John K. Samson may be broke but he's not broken. In the last month, the guitarist/vocalist/lyricist for Winnipeg indie folk rockers the Weakerthans has had his home and cell phones disconnected and admits to occasionally having to roll pennies to buy bread and peanut butter. He's the "starving artist" personified. Yet speaking to Samson, there's no sense of desperation in is voice. In fact quite the opposite seems to be the case. He's downright enthusiastic about things, both with his band and his other professional pursuit as a publisher of leftist fiction and non-fiction books.
And why shouldn't he be, particularly when it comes to his musical endeavours. After nearly three years, the Weakerthans are finally celebrating the release of their sophomore disc, a gorgeous, brooding, occasionally melancholy, sometimes hard rocking batch of songs collectively known as Left and Leaving.
It's a record that takes the songwriting skills Samson, bassist John Sutton and drummer Jason Tait (second guitarist Stephen Carroll joined after the first record was recorded), first demonstrated on their critically lauded debut, Fallow, and elevates them to towering new heights. Both musically and lyrically, Left and Leaving is deeper and more evocative, clearly demonstrative of a band that's more at home with itself.
Samson agrees: "I'm just way happier with this record than I was with the first one," he admits. "This record is a lot more cohesive and focused. It's not as slick and a little more natural sounding. I think it's also that we sound like a band now. The first record was recorded four months after we started playing together so we hadn't really grown up as a band together. It took three years to make so it has to be more collaborative. We spent a lot of time in basements and practice spaces.
"That's the kind of thing you find impossible about the mainstream music industry; that pressure for you to churn out a record every one or two years. Our songs need some space and time and editing, and they need to grow up in a way and that takes time.
"The first record I felt was really collaborative but I also think that, like the title kind of demonstrated, I was kind of getting it all out of my system ? all those fraught, post-adolescent songs ? so it was cathartic in that way, and this record was in different ways."

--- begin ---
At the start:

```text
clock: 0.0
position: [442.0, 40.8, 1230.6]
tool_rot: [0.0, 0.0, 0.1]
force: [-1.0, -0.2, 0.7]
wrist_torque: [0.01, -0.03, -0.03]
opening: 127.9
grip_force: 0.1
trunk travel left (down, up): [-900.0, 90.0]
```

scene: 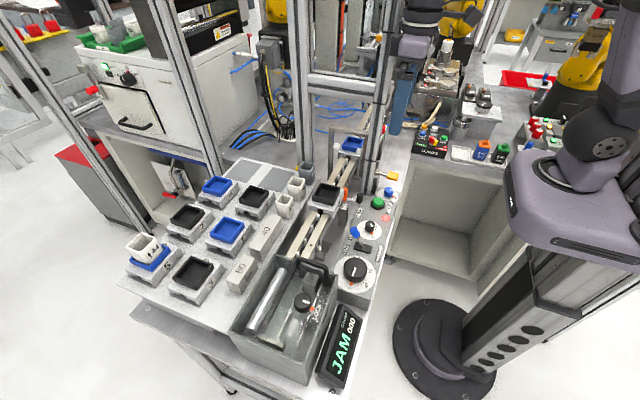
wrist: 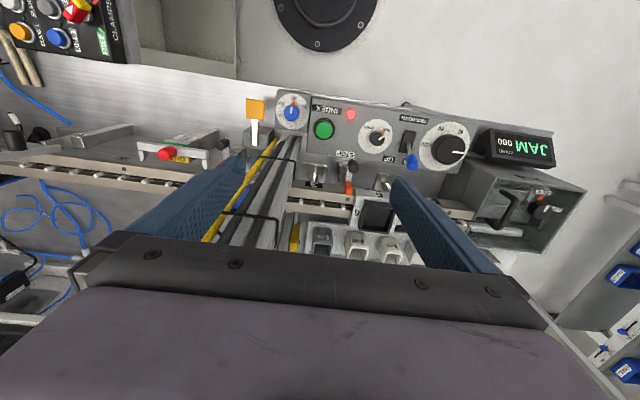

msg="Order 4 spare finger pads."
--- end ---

When it finally came time to get into a studio last February, they entered Winnipeg's Private Ear Studios with former Change of Heart front man Ian Blurton in the producer's chair. "We were looking for a producer and he seemed like a natural choice," Samson recalls. "I had met him once in a bar and spoken to him for 45 seconds and didn't realise who it was. We've always been fans and I've always admired his huge enthusiasm for music, which is something I sometimes lack. But he has this respect for making noise and he has a really natural and distinct approach.
"It was pretty amazing for us to call him up and he said, 'Sure, I'll come to Winnipeg for two weeks in February and stay at your apartment and record.' I thought that was incredible."
It was, Samson admits, a bit of a gamble to ask for a commitment from a producer with whom they had no prior work experience. But it's one that paid off, partly because the band knew exactly what they were looking for in terms of a sound for the record.
"We all really grew up a lot in our understanding of music in the last three years," Samson states. "We've broadened our understanding of what we like and sounds we like and I think we had this idea of a record in our head and Ian had similar ideas.
"He had this approach where if there were tempo shifts or the guitars were slightly out of tune he would just say, 'it's music, it's not supposed to be perfect.' And that's a gigantic difference between him and pretty much anyone else in mainstream music. It's almost impossible to record with someone who doesn't want you to use a click track to make it almost mechanised and rhythmically perfect. I think it's really rare to find someone like him and I think it's because he's such an accomplished musician."
Samson says Blurton's appreciation for the songs and his overall vision helped the band make sense of the songs which are a collection of musical and lyrical peaks and valleys. There are beautifully tender moments juxtaposed with odd Beta Band ballads and full-on rock assaults and Samson often found himself wondering how it would all make sense.
"That was one of my concerns," he says. "We certainly didn't plan the record the way it was. That's one of the impossible things about making a record is you don't know what it's going to be until you finish it. I had some concerns that it was going to be too weighed down and too choppy because we were writing these rock songs and then we were writing these minimalist, strange I-don't-know-whats.
"I've always thought of a record as a record, not just a collection of songs and that was one of the failings of Fallow. I'm pretty confident that we made the best record we could at the time."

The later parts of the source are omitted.